Time of the Apes looks pretty awful. Everything is primarily brown and orange, more than a nod to the original Planet of the Apes (1968) sets, but now much more ugly and washed out thanks to a lone VHS release. The ape costumes aren’t terrible, but they limit the actor’s abilities to emote. Once again I think the dubbing does the story a disservice as almost every ape in the film just seems irritated about the whole series of events even when we are supposed to be sympathizing with them. Honestly, with Johnny involved, I can’t blame them. What makes these apes even more strange than their Planet counterparts is the fact they are still wearing human clothing, drive around in 1970s era cars and generally look at and act just like people. It is both amusingly off-kilter and lazy.

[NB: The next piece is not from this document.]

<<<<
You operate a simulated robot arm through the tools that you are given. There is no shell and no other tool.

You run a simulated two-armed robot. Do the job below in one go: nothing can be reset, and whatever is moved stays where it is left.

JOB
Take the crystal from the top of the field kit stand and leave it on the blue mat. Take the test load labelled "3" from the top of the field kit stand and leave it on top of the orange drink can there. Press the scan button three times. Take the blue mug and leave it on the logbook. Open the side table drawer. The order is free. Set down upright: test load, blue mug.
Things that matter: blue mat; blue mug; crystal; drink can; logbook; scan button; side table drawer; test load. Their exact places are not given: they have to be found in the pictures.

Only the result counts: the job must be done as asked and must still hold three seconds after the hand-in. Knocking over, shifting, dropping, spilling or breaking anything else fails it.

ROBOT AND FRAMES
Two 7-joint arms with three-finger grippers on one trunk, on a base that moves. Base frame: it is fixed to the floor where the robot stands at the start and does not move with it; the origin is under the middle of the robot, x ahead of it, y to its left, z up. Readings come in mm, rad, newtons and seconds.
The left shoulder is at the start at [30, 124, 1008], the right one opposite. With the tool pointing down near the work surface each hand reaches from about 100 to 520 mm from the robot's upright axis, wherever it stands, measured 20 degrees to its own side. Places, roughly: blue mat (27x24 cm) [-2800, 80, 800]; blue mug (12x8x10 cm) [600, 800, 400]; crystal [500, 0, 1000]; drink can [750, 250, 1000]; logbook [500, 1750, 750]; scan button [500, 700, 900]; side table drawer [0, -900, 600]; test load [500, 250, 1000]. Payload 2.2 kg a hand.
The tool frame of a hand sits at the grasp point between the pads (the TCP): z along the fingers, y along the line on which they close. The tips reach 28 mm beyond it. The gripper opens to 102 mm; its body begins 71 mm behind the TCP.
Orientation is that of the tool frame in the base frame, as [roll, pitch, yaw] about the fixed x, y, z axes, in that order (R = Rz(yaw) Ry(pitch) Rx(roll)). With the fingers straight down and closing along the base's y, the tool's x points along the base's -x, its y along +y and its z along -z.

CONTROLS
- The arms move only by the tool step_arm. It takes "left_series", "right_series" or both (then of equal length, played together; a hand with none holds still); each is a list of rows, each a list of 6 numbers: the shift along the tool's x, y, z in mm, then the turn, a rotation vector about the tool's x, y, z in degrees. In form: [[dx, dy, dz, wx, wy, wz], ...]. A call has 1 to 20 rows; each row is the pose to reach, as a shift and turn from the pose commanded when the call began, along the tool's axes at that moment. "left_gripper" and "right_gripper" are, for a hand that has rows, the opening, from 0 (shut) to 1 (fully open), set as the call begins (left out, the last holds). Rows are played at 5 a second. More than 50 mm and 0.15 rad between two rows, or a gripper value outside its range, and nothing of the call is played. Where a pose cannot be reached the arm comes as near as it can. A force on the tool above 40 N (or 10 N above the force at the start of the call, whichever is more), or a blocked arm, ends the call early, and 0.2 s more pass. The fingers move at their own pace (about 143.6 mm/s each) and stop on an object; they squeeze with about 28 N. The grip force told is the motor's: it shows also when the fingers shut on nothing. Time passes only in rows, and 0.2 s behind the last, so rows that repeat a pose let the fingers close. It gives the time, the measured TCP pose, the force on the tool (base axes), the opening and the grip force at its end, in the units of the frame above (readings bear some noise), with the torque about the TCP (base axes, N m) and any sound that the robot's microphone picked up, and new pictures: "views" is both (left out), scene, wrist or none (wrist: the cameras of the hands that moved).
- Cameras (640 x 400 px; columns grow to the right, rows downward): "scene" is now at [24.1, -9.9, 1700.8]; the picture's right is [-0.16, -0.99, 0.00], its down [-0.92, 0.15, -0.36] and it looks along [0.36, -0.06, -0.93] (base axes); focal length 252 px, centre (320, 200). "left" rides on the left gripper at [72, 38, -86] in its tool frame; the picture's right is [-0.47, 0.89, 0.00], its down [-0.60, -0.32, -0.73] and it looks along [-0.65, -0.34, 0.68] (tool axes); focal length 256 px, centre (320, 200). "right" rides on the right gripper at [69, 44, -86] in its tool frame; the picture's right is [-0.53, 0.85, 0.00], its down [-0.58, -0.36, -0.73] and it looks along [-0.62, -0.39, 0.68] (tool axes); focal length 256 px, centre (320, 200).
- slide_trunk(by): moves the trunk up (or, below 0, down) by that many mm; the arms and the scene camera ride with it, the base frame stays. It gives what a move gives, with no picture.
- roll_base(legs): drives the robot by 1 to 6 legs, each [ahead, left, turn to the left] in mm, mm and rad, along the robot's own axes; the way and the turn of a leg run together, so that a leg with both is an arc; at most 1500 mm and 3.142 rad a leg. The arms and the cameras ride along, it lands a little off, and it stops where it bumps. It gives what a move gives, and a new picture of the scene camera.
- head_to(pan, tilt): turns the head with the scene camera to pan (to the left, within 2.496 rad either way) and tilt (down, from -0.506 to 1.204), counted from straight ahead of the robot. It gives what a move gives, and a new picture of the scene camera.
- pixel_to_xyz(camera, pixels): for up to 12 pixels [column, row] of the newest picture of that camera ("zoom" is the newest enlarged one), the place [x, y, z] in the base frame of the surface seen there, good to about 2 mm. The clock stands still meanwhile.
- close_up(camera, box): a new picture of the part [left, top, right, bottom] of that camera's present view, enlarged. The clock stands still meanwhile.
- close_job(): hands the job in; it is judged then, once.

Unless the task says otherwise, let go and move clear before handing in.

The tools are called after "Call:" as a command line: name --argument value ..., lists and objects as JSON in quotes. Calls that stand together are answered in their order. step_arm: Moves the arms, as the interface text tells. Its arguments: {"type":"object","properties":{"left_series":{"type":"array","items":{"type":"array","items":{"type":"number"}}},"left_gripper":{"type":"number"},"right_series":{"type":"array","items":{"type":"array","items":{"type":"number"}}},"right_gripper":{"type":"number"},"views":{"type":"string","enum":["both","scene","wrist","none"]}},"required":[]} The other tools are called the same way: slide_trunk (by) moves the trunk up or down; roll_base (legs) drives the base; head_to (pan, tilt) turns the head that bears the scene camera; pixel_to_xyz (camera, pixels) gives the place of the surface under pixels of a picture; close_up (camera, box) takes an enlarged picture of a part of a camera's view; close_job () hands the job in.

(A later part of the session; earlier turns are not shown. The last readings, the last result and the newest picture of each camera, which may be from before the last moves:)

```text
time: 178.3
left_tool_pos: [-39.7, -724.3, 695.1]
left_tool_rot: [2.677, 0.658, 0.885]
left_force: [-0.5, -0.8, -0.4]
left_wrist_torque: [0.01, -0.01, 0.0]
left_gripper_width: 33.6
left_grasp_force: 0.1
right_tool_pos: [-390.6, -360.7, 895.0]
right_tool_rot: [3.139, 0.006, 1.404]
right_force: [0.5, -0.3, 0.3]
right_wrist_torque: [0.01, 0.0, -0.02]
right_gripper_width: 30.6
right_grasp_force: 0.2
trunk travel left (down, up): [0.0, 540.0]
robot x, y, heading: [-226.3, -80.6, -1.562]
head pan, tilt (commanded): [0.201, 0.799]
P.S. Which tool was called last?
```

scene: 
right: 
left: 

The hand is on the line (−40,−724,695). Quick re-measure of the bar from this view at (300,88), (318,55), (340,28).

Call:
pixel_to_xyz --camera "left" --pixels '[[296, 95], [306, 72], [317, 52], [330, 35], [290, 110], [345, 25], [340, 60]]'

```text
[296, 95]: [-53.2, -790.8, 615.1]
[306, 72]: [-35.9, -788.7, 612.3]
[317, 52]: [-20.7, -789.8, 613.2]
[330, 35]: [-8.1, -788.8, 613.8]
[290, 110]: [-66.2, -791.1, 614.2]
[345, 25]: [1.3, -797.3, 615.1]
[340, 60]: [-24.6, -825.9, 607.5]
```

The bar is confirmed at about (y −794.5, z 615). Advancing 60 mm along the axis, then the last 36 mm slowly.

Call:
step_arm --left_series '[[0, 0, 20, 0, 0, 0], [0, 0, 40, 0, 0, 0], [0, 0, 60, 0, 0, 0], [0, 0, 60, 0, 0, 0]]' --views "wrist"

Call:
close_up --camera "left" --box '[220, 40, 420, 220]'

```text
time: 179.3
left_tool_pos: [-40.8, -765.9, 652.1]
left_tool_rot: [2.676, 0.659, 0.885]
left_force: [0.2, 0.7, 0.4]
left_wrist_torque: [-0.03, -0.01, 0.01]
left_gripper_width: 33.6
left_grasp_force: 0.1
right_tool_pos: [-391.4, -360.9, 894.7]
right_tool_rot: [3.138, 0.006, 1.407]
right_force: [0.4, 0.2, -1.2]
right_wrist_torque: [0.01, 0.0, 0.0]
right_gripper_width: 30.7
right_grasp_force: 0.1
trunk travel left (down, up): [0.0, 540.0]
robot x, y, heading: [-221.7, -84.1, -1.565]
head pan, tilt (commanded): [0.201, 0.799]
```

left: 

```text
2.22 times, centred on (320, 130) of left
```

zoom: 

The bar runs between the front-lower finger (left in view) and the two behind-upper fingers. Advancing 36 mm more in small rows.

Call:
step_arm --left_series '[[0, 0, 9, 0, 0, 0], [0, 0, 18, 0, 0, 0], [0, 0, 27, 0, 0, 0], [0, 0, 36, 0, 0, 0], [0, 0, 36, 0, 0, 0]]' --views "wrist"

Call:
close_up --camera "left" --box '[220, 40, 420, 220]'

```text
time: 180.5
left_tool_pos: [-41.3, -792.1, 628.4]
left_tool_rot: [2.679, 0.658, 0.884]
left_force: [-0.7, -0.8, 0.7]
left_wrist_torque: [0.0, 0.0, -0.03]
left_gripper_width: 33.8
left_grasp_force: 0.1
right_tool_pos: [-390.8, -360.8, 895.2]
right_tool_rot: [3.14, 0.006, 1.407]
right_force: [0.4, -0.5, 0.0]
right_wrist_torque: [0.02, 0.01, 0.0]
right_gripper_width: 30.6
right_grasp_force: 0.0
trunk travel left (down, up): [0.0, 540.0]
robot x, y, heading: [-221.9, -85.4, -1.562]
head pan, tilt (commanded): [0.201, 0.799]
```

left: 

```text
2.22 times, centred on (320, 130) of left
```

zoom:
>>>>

Our human characters range from dull to annoying. Johnny, in particular, is headstrong, carefree and I want to see him end up on the wrong side of an angry gorilla. Godo is the kind of suave turtleneck wearing action hero that seemed to infest a lot of Japanese genre films in the 1970s. Catherine and Caroline, like many female characters in this era, are relegated to the background. The humans also pick up a weird-faced ape kid named Pepe, who doesn’t do much more than run around in a striped shirt.

"Tell me about the rabbits, Godo."
Time of the Apes manages to toss in a flying saucer, a supercomputer, and some psychedelic time travel. If you have only ever seen the movie as an episode of Mystery Science Theater 3000, there is an extended climax where Godo and crew face down EUCOM, the evil computer that ushered in the end of humanity. I’m not saying it is worth watching, but it does continually dump exposition that clears up at least some of the story.

Time of the Apes is not only an extended rip-off of Planet of the Apes, it is also a very weird rip-off of Planet of the Apes, from the costumes, the dubbing, and a time-travel twist so dumb I don’t even know what to say about it. Time of the Apes is a colossal mess… which has done nothing to stop me from watching it several times.